Their most common response? “Get better at influencing.”
Here are a few overall influencing tips from Michael Zigarelli–author, professor, and consultant–along with my own 2 cents:
1. Be a person others want to follow.
Yeah, yeah, yeah…we know this. Lead by example, character before competence, walk the talk, have integrity…The sayings and the concept are basic and ancient. But don’t blow by this too quickly. You will have more influence – regardless of the techniques and the words you use – when people know you are the real deal.
If you think you have this covered, do a quick and honest gut-check:
- Would your colleagues say you’re good at what you do?
- Would the people who work with you say you genuinely care about them?

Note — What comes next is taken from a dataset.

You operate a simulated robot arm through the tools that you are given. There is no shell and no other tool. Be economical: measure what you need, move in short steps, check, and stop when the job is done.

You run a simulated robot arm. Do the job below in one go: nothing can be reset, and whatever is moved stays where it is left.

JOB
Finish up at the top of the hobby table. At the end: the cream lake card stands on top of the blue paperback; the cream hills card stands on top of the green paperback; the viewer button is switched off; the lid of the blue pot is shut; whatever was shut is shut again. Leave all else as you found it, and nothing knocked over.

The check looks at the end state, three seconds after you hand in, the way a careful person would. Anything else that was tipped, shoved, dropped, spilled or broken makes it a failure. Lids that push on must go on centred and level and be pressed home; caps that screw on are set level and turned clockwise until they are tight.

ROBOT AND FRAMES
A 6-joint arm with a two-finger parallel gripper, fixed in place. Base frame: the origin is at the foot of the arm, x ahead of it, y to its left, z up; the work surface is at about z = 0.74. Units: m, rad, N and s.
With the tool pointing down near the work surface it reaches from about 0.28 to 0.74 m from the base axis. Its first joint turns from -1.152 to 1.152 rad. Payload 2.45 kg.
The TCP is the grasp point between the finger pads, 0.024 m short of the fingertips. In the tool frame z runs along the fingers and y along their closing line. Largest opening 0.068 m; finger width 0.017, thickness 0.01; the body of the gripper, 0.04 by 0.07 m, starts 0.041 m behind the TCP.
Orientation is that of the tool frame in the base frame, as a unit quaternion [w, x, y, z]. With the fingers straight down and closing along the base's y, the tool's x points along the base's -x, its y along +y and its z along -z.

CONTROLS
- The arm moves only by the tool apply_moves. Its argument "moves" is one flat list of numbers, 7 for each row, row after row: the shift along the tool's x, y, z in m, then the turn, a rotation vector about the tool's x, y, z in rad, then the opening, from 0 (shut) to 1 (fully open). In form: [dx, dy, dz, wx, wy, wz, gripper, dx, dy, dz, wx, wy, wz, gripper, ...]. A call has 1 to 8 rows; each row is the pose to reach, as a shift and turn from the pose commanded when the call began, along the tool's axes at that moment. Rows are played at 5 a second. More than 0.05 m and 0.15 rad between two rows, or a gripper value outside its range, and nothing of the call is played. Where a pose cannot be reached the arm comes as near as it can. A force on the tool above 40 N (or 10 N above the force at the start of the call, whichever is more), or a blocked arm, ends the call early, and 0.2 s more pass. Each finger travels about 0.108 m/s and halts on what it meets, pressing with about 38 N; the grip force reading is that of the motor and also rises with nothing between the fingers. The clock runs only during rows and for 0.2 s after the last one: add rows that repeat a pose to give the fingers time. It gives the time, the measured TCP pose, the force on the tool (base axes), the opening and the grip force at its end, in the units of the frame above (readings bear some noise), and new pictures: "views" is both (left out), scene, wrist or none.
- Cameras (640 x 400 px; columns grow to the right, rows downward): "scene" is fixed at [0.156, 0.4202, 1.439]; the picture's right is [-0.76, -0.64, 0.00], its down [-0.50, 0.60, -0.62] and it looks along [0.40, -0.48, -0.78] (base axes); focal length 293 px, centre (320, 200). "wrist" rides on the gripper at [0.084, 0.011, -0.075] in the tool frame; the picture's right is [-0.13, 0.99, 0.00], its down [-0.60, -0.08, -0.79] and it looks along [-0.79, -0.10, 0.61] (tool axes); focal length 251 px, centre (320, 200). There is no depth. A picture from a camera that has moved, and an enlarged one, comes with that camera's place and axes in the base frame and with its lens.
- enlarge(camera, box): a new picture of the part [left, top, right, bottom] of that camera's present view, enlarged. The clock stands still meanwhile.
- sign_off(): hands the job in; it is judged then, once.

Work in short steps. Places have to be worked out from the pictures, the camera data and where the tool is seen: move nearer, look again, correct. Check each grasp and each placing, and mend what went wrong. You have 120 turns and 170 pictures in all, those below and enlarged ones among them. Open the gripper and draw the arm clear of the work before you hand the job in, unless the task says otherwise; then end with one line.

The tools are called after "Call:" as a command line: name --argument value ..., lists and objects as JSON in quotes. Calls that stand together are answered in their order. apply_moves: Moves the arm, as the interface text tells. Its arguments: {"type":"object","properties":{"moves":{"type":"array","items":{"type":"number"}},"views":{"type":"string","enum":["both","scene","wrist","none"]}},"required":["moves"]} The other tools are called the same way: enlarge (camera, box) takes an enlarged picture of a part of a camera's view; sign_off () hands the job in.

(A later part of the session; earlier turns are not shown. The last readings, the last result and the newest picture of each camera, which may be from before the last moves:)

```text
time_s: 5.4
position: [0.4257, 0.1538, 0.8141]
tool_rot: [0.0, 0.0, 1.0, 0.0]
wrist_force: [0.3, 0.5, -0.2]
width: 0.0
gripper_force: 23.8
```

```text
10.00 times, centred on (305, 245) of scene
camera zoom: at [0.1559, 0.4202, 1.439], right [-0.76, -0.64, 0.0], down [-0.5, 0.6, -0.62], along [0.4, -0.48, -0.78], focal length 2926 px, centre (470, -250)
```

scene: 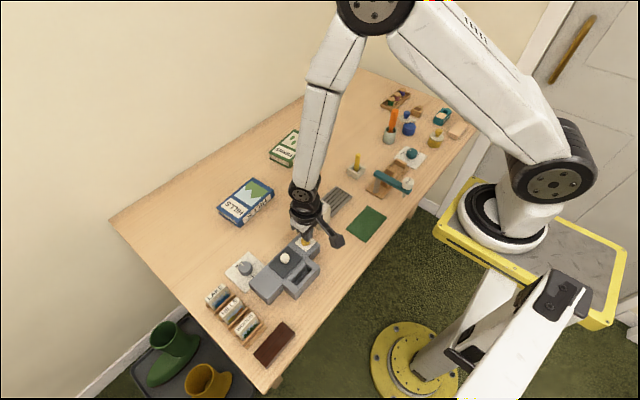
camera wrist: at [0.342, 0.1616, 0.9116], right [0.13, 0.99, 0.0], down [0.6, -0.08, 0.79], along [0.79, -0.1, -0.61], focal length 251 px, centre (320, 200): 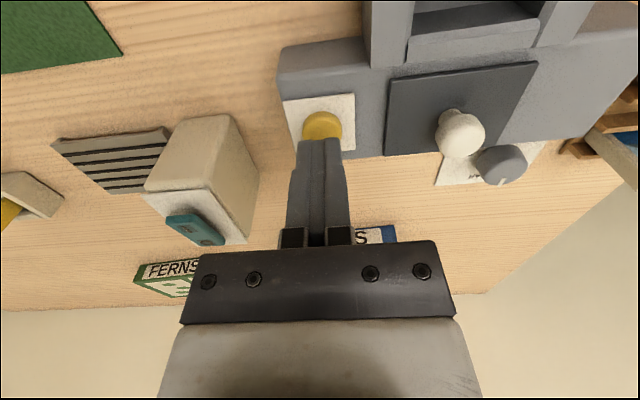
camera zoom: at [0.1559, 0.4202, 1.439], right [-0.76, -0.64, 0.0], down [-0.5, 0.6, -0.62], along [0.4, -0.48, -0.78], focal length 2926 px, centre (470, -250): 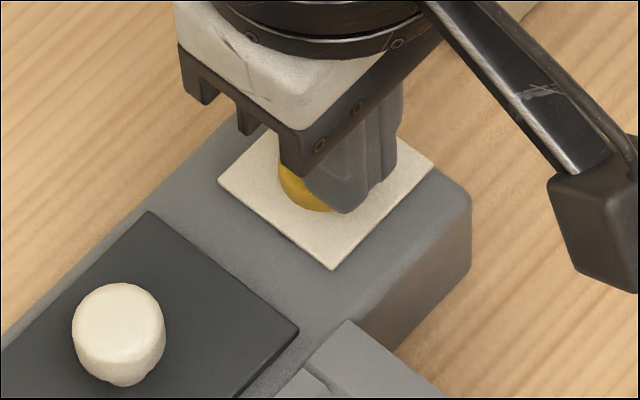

- Can people count on you to follow through on your commitments?
And how are you doing in the following areas?
- Do you say things about others that you would not say to them directly?
- When was the last time you genuinely apologized for a mistake or offense?
- Do you energize and inspire people or suck the life out of them?
- Do people admire you, fear you, tolerate you, or dismiss you?
2. Serve others’ needs.
Many of us have heard the saying, “People don’t care how much you know until they know how much you care.” And few things say you care more than meeting a need they have.
Offer a ride to the airport. Ask if there’s anything you can do to help prepare for a presentation or meeting. Offer to make an important introduction. Volunteer a recommendation for a doctor or dry cleaner to someone new to town. People greatly appreciate these gestures, and they help build connections and influencing opportunities.
3. Use a metaphor.
If a picture paints a thousand words, why not use a word picture or metaphor to help someone see an idea, perspective, or proposal in a new light?
In a coaching session recently with a senior leader, we were discussing how critical and helpful it is for this executive to stay focused on a few key interpersonal reminders in order to have the influence he wants to have. He wrote bullets on a post-it note that he reviews prior to each important meeting. And he came up with this helpful metaphor:
“It’s like driving on a race track. If I am not focused on where I want to go [i.e., relating and influencing more effectively], I will look at the wrecks around me and wind up getting off track.”
Is there a situation you currently face where you can demonstrate you are a person who is worth following? Is there an opportunity to meet a need or use a metaphor to strengthen your influence?